In the last meeting we were concerned about the easiest way for designers to link auth services to both a browser or a webservice. Now for a service this would logically be an XMLRPC or SOAP request that can be recognized by the connecting service and spawned to the DotGNU auth component. Web pages however pose a special problem because:
1) the interactor is human being using a client, not a client program
2) the interactor makes a decision to authorize or not authorize and may do so at any time during the transaction 3) the webservice is abrogated from accessing profile information until the user authorizes 4) the webpage accessible services are largely already written in HTML and though new services myay surface in other markups, HTML will remain popular for quite sometime. We need to easily link into the existing infrastructure.
I've been largely opposed to plugins in the past, because, quite frankly 
I couldn't make them work in either the FrePort or MACS context and 
certainly not in a unified context. I've had new insight and I think 
plug-ins, which have been suggested many times in the past, would be 
acceptable, so long as they do not render anything within the current 
page context. Consider the following methodology:
The HTML page will contain in the <head>
<link type="application/x-gnuprofile" href="https://the.service.uri.com/link/to/requested/info.gpro";>
All browsers allow us to add media types as plugin, or in the case of 
IE: Active-X. The x-gnuprofile file would contain the necessary 
definition for authorization with the page in question. The browser 
would by following the basic rules of <link> and would download 
the x-gnuprofile file and then pass this data to the plugin? The file 
would contain a static version of the very same commands used in the 
XMLRPC or SOAP call used by a peer to peer webservice. If the user has 
not logged into their profile; the plug-in pops a window and asks 
"[Site] requests you to authorize" with appropriate gadgets to 
accomplish that task. If the user is already logged in the user will be 
asked whether they wish to authorize the transmission of all or part of 
their profile (with confirmation on sensitive transmissions) to the 
service. The user can also be given an opportunity to switch their role 
at this point; roles save users from having multiple accounts and I 
strongly emphasize them in FrePort.  The best of all from our standpoint 
has to be that there is no massive need for support from the web 
developer beyond writing his gpro, which could be a wizard. Greatest 
plus for the web designer: no "login gnu" button need be allocated on 
the web page. They can keep their existing layout, look and feel.

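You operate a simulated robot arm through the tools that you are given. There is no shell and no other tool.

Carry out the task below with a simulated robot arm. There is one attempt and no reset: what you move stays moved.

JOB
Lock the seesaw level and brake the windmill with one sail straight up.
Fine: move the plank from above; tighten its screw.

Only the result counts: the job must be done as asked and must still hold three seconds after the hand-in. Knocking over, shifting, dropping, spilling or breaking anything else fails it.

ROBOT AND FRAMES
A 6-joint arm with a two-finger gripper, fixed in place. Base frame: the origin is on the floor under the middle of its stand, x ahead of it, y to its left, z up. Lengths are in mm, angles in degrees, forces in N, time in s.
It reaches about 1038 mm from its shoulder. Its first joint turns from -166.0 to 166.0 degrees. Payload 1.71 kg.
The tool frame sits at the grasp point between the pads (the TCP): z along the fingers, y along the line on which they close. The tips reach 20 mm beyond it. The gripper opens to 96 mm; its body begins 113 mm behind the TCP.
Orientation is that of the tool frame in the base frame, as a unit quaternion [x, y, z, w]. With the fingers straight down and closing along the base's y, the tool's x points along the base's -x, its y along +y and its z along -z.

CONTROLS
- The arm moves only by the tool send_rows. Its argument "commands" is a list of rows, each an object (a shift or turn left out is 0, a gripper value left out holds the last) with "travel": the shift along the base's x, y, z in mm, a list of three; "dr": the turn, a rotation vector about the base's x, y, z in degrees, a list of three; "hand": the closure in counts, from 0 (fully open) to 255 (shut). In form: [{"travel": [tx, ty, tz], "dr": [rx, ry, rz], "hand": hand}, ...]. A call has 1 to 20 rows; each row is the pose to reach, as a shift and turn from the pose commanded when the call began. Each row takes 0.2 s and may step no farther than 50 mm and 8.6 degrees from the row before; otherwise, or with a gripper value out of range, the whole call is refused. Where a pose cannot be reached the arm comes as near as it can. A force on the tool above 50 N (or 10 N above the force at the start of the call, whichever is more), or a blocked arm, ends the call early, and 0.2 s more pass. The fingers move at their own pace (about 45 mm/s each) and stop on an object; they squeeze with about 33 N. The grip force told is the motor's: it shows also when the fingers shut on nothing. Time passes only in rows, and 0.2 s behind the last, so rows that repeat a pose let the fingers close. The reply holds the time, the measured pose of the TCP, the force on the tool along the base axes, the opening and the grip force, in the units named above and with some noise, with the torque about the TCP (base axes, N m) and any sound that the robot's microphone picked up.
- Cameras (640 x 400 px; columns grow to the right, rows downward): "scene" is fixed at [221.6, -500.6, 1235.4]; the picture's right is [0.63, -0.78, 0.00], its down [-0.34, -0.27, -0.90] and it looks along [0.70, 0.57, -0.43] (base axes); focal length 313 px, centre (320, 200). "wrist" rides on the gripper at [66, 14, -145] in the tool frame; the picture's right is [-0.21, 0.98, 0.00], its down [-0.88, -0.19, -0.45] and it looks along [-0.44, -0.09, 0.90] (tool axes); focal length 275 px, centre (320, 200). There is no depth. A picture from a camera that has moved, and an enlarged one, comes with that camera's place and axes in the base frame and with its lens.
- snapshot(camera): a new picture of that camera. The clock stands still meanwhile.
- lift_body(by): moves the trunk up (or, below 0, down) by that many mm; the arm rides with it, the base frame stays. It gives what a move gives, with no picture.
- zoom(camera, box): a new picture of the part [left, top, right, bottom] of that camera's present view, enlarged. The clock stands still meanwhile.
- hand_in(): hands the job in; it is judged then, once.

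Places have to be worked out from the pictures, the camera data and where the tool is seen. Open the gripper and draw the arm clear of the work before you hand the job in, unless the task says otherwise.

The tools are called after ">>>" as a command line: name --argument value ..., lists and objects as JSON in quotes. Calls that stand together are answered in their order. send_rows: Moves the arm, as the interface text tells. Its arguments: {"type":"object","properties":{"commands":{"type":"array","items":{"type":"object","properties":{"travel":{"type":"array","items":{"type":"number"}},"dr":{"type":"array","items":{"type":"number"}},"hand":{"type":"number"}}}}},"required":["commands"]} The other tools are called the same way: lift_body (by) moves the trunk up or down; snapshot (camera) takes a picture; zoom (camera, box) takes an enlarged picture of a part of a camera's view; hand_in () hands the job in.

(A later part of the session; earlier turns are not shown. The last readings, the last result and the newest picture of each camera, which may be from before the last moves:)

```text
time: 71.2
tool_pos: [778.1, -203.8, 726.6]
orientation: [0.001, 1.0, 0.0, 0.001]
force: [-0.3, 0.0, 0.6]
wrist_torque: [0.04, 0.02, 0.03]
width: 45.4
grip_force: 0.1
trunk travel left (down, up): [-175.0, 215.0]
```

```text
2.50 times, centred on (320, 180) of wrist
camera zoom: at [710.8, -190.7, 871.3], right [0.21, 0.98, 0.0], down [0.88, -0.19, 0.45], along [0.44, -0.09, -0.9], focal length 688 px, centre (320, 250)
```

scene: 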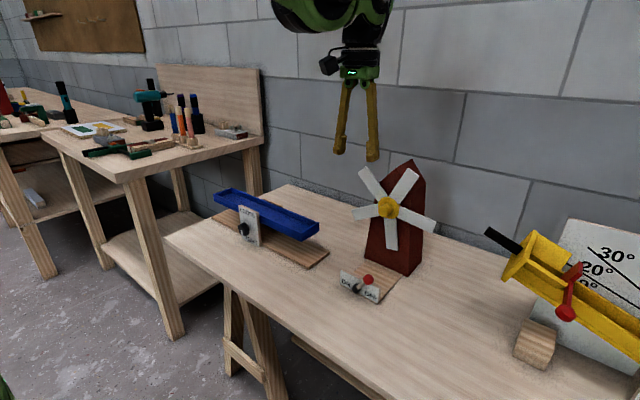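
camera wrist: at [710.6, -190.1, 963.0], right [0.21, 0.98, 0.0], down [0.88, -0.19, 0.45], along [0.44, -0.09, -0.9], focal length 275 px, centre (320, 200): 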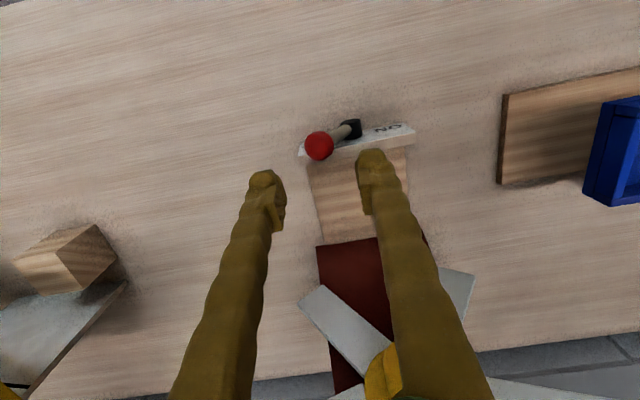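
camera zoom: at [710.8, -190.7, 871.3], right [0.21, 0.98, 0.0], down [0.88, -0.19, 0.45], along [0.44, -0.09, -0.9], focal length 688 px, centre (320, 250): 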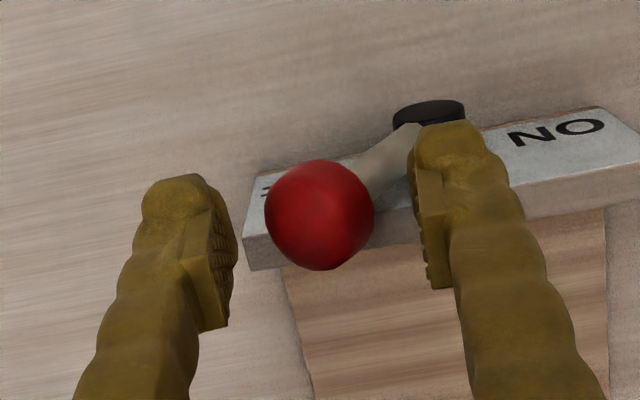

If you think about the proposal, we meet all the requirements of the 
above scenario.
Of course, all the above is contingent on politics as well as 
technology. Will we be required to register the MIME type and extension 
with the appropriate authority, or submit for approval our novel use of 
<link> to the W3C? Will we be required to interact with some search 
registry of plugins and would the powers-that-be try to block our 
access? I can think of other political questions not the least of which 
would be to recruit an ActiveX programmer, but the main question for now 
would be "Does this solve the browser problem?"